When asked, Judge Weinstein would not discuss the recent Supreme Court on decision directly. While describing the court’s current membership as “superb intellects,” he added that “sometimes people who got to the top” lack an “understanding for how society really operates.” A district judge, with a courtroom of his own, is in a position “to see more,” Judge Weinstein said.
Judge Weinstein had seen plenty of this world by the time he was elevated to he bench. Born in 1921, he is a product of Brooklyn’s P.S. 205 and Abraham Lincoln High School. Elementary school was often so crowded that he took class not from behind a desk, but perched on a windowsill. During high school, he worked the docks; it was his third career: he had previously been a child actor and resold the clothespins he found under laundrylines. During World War II, while the Navy was still segregated, he served as an officer on a submarine.
The judge came to the bench from a professorship at Columbia and after service as the attorney for Nassau County.
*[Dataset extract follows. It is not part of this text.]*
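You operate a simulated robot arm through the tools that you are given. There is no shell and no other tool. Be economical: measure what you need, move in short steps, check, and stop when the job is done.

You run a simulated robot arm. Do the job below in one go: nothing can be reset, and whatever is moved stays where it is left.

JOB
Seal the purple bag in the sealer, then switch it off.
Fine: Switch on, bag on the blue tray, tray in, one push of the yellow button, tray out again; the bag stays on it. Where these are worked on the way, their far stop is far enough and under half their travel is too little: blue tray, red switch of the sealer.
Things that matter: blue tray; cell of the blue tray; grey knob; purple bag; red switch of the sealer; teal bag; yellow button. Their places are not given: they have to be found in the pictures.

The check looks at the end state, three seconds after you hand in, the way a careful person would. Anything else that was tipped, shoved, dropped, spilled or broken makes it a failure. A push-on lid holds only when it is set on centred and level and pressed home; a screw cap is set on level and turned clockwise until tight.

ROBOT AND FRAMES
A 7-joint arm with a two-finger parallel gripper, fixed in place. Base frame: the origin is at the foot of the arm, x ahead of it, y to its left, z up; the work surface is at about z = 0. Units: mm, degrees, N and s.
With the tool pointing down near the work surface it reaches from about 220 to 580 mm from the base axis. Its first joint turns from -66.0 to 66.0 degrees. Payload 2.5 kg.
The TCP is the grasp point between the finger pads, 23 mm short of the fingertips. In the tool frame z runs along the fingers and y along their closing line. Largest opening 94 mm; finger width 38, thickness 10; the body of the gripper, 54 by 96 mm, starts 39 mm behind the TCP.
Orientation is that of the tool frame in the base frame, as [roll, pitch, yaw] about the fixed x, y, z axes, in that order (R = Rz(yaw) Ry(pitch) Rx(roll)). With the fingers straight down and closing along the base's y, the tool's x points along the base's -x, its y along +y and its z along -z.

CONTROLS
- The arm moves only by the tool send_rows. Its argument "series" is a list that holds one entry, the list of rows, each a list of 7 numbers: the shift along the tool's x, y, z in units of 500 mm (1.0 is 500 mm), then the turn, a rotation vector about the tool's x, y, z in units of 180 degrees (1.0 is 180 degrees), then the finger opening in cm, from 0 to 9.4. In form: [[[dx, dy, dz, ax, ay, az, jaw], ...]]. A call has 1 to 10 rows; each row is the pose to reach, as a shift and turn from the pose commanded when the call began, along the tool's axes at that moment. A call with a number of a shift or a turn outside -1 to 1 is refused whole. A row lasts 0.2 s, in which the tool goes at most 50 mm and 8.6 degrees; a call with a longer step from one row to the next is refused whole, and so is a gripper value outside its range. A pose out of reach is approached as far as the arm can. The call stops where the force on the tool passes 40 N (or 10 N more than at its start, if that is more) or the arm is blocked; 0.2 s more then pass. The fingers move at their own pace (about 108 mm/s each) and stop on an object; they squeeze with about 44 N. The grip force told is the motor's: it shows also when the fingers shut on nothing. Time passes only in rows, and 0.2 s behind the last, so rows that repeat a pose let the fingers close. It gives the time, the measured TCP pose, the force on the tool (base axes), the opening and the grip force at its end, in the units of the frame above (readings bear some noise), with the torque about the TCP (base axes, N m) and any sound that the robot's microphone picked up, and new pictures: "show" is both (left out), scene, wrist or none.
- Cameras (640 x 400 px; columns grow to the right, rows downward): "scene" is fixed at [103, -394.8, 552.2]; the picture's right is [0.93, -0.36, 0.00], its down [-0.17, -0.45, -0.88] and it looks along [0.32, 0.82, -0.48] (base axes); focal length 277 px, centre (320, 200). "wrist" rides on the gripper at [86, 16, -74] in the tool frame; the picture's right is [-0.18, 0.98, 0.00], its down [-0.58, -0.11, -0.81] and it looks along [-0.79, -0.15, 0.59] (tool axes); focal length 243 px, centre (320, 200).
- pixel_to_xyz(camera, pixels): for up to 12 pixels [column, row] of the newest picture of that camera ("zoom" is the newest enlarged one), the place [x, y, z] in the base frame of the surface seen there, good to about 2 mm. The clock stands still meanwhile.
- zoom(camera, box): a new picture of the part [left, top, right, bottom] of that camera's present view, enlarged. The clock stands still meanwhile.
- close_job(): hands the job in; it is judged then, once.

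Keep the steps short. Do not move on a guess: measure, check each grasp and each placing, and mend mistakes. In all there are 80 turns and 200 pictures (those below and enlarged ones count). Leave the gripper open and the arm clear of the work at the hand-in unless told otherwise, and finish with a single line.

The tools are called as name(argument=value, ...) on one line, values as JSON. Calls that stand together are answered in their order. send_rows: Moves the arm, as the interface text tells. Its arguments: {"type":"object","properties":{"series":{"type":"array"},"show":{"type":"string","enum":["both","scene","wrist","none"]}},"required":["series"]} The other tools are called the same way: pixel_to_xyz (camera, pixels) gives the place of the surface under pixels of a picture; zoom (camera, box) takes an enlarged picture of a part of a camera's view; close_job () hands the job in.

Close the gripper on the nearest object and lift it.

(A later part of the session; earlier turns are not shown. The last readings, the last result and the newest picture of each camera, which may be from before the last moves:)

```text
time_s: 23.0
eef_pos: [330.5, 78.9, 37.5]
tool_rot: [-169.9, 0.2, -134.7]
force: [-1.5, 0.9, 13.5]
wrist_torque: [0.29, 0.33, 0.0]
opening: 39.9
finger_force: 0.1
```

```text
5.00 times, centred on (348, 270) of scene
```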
While liberals generally revere him, many conservatives consider him lawless, largely for his efforts to keep mass tort cases alive when some other judges might dismiss them.
In the early 1990s, when it came time to choose senior status, he turned to Justice Marshall, then retired from the Supreme Court, for advice. The correspondence between the two is framed beside the Brown v. Board of Ed brief.
“Now as an old man, I have to decide whether to take senior status or keep fighting the good fight as an active judge,” Judge Weinstein wrote. Justice Marshall didn’t give an up or down answer, but wrote, “You have, more than anyone I know of, contributed your share to the work of the federal judiciary.” Judge Weinstein took senior status, but has yet to lighten his docket.